We already have a reputation of having good laws but bad implementation. In legal parlance, it is known as ‘over-criminalisation’ — more laws but less ‘rule of law’. Therefore, ____________________________ . Enacting special laws for each set of crimes is no solution and makes the problem worse.
(a) Until 1965, only 12 countries had
expunged capital punishment and 11 effaced it for ordinary crimes during peacetime.
(b) the enforcement machinery needs a major overhaul to make criminal justice more accessible
(c)  It will be in the fitness of the things to have a bare idea
(d)  Firstly, that the reliability of statistics remains unverified.
(e) General deterrence is designed to
prevent crime in the general population


Q14. Bail in its essence is a fine balance between the right to liberty of the person accused of an offence and the interests of society at large. The Law Commission of India has urged the government to adapt the bail law according to the changing times, _________________ , and the arbitrariness shown by the judiciary in exercise of its discretion.
(a) Instead, the right to liberty acts as a substantive guarantee
(b) The Commission also highlights the need to minimise pretrial confinement of an accused.
(c) responsive criminal justice system in India.
(d)changing patterns of crimes
(e) Article 5 is not concerned with mere restrictions on freedom of movement


Q15 The Association of Southeast Asian Nations (ASEAN) is among the world’s largest regional intergovernmental organisations. Since its inception, the countries in the region have become more integrated through enhanced intraregional trade and connectivity. The South Asian Association for Regional Cooperation (SAARC), geographically proximate to ASEAN, started _______________  has failed to deliver. It has been unable to integrate the region through trade and connectivity and continues to be stuck in the quagmire of regional politics and rivalry and stagnates from historical distrust and old animosity.

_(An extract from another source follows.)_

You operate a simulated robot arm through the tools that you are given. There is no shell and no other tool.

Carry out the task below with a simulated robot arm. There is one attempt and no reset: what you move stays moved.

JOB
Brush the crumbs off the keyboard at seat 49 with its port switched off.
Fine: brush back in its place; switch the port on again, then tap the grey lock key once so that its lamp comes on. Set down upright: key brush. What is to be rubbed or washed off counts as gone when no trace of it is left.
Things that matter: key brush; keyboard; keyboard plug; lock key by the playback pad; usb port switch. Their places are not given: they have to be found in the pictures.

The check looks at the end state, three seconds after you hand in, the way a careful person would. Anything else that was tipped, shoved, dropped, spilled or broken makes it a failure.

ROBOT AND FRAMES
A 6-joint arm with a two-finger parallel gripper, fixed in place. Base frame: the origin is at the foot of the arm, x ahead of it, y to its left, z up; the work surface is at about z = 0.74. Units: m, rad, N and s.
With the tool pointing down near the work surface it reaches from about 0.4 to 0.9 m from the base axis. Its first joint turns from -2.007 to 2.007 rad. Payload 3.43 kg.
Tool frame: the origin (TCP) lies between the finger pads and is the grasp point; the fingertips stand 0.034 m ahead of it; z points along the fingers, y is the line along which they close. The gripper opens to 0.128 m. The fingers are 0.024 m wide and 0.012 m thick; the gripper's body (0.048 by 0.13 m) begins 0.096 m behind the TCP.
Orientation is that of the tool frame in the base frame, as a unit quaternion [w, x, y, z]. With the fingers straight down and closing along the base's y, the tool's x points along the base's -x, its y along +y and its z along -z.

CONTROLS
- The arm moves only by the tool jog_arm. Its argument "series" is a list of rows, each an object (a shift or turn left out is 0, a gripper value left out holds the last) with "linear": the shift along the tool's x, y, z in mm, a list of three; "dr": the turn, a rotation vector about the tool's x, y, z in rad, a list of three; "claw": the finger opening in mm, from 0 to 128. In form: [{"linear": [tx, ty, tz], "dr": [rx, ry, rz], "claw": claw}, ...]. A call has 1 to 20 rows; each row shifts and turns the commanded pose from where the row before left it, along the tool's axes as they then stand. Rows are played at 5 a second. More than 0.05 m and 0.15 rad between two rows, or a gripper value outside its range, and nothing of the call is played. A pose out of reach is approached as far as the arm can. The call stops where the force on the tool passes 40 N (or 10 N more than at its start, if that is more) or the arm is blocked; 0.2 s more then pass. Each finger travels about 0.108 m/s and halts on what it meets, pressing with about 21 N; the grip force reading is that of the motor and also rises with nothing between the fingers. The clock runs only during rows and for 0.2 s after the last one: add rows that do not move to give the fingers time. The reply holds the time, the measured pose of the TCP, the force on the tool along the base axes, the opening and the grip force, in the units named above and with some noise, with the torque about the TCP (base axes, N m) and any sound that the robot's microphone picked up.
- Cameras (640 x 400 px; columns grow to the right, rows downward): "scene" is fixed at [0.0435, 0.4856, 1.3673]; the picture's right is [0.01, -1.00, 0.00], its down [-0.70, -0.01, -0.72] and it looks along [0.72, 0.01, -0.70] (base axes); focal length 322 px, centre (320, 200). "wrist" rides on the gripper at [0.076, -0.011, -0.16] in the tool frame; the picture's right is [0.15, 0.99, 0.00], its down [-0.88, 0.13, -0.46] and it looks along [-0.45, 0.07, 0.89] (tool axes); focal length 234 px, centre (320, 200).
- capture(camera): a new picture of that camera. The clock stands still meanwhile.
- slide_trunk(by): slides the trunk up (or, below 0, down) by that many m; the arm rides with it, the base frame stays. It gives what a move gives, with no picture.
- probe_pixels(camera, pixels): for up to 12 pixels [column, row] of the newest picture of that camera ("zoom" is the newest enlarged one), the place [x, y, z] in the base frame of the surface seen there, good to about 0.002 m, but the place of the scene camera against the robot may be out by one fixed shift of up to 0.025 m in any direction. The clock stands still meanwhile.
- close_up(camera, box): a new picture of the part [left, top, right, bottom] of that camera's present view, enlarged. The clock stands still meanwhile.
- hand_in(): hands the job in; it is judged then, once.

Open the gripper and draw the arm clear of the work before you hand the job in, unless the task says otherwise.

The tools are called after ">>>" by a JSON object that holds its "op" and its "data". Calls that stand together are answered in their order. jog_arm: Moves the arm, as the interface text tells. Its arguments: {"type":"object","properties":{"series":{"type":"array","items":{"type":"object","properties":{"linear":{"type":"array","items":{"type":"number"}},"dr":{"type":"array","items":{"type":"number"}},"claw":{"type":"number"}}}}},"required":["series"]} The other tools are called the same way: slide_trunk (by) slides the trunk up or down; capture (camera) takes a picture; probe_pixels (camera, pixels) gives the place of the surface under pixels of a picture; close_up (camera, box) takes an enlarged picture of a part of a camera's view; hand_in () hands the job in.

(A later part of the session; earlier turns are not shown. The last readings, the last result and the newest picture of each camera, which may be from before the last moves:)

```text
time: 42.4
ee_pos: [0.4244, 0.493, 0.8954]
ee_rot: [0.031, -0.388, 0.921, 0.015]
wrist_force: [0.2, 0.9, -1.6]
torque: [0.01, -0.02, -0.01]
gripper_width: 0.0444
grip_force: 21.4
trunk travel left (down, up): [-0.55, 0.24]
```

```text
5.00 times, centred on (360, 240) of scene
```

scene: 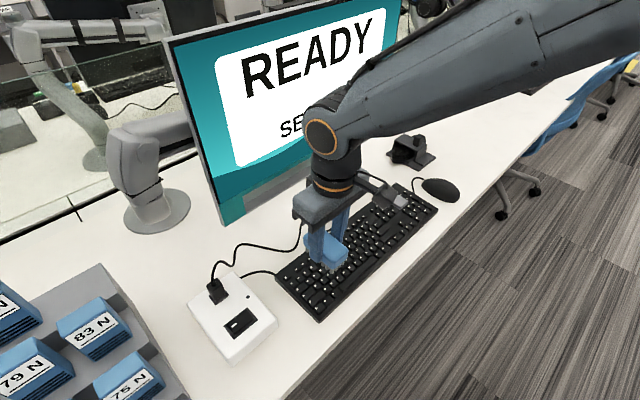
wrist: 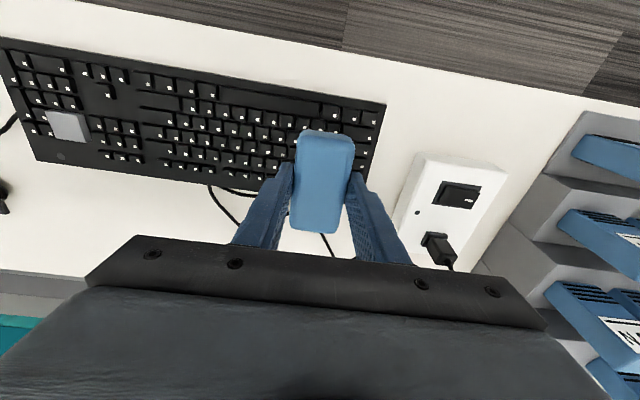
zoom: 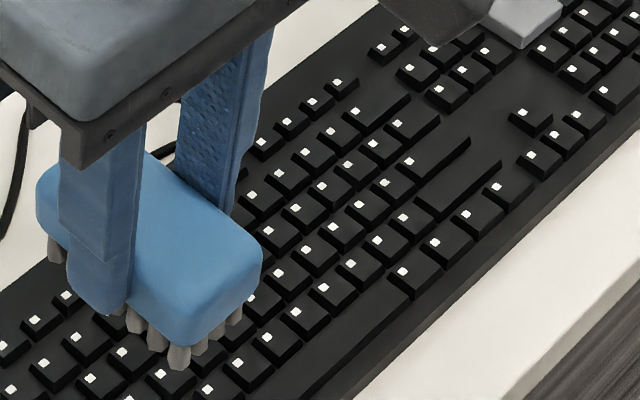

(a) On the political and economic continuum
(b) its journey in 1985 with similar aspirations but over time
(c) On the other hand, trade amongst the SAARC members stands at 3.5% of their total volume of trade.
(d) to revitalise the regional body, it will continue to be what it always has been: a utopian idea existing only in summit documents.
(e)  As a regional organisation, while ASEAN has grown from strength to strength.